> [Stated problem]
Extract every line of the material that holds the string "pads".

━━━━━━

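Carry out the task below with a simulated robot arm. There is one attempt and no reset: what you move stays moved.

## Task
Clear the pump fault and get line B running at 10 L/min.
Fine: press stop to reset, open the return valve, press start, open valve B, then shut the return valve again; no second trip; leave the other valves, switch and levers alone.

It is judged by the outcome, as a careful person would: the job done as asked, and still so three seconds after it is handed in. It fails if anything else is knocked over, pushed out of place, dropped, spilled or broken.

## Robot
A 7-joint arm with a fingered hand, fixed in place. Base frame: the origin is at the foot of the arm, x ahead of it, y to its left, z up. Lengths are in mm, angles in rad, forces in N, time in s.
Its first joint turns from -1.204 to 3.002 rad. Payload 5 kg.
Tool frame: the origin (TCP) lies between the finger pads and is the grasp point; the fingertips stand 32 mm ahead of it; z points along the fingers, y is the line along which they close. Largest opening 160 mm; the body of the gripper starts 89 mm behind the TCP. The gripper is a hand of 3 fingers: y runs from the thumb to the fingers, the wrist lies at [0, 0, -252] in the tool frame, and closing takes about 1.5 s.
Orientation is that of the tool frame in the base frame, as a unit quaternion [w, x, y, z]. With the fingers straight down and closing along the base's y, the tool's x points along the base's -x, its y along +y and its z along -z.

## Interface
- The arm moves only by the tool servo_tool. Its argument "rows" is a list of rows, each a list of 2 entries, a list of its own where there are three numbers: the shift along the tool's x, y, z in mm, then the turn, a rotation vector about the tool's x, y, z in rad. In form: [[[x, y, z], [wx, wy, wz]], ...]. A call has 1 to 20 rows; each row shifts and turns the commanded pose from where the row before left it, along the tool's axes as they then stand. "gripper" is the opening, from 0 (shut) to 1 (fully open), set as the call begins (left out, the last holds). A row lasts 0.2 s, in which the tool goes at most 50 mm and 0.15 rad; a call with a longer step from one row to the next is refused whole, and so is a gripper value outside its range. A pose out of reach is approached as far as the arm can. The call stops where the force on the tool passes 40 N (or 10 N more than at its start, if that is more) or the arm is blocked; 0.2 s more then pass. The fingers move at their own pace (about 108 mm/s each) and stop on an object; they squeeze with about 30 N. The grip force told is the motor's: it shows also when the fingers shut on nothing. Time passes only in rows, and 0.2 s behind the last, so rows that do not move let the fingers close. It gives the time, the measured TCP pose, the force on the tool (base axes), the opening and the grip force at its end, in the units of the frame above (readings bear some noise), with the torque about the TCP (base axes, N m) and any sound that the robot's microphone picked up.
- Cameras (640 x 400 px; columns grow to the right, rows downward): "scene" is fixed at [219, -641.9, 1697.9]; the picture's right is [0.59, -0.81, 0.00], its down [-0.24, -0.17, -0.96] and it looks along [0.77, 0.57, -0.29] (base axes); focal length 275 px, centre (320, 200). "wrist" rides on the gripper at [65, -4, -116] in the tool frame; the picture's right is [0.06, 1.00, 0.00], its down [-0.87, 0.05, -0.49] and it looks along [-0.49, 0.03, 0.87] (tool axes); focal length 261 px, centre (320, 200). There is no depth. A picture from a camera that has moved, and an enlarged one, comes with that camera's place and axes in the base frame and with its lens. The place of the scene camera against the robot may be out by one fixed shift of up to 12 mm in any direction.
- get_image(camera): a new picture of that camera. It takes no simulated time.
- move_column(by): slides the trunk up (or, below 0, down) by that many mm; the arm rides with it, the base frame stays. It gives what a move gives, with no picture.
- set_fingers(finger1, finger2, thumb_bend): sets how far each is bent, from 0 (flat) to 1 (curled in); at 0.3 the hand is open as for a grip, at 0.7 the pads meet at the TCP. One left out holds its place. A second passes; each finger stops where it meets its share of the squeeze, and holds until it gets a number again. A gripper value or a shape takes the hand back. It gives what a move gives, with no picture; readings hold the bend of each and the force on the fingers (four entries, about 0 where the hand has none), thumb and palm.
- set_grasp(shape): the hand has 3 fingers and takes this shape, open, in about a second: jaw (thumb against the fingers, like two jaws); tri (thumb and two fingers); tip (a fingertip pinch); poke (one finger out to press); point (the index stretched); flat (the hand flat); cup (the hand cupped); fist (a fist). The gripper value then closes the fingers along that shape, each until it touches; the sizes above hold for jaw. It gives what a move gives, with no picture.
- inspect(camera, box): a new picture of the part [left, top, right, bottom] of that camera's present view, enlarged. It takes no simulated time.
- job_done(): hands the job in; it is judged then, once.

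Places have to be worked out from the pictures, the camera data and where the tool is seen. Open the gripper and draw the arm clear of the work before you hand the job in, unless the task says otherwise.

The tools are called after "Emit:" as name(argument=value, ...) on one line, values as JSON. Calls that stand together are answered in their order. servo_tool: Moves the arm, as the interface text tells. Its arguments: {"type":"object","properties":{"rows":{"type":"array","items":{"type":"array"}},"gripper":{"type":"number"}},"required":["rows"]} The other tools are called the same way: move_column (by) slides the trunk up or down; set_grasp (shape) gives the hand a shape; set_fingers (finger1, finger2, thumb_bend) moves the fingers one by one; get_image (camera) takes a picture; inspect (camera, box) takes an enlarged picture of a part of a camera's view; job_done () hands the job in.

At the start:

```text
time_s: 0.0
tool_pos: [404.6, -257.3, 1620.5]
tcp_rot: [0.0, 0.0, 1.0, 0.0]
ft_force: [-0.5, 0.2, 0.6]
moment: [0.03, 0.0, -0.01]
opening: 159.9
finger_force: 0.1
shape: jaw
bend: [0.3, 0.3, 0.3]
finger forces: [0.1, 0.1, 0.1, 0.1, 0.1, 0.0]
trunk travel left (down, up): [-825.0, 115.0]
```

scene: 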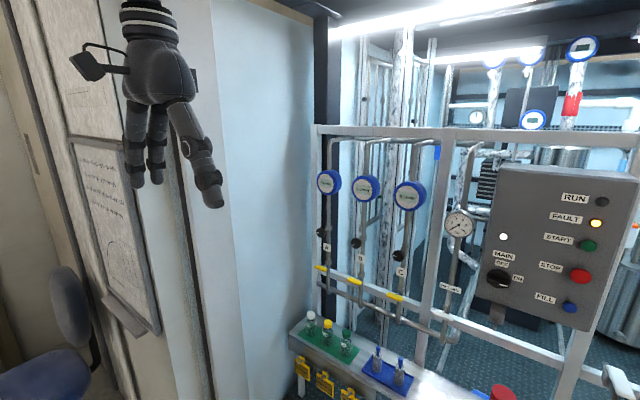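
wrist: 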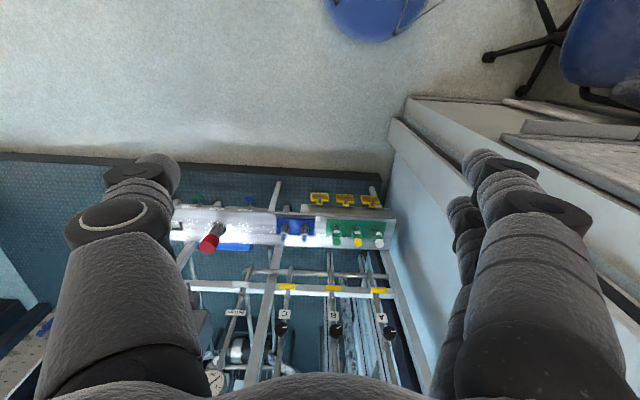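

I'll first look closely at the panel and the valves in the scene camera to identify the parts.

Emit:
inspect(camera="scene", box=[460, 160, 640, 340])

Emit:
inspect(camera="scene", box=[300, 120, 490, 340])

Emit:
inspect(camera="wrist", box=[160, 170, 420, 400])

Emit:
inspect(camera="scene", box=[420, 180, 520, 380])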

━━━━━━

> [Output of the exercise]
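Tool frame: the origin (TCP) lies between the finger pads and is the grasp point; the fingertips stand 32 mm ahead of it; z points along the fingers, y is the line along which they close. Largest opening 160 mm; the body of the gripper starts 89 mm behind the TCP. The gripper is a hand of 3 fingers: y runs from the thumb to the fingers, the wrist lies at [0, 0, -252] in the tool frame, and closing takes about 1.5 s.
- set_fingers(finger1, finger2, thumb_bend): sets how far each is bent, from 0 (flat) to 1 (curled in); at 0.3 the hand is open as for a grip, at 0.7 the pads meet at the TCP. One left out holds its place. A second passes; each finger stops where it meets its share of the squeeze, and holds until it gets a number again. A gripper value or a shape takes the hand back. It gives what a move gives, with no picture; readings hold the bend of each and the force on the fingers (four entries, about 0 where the hand has none), thumb and palm.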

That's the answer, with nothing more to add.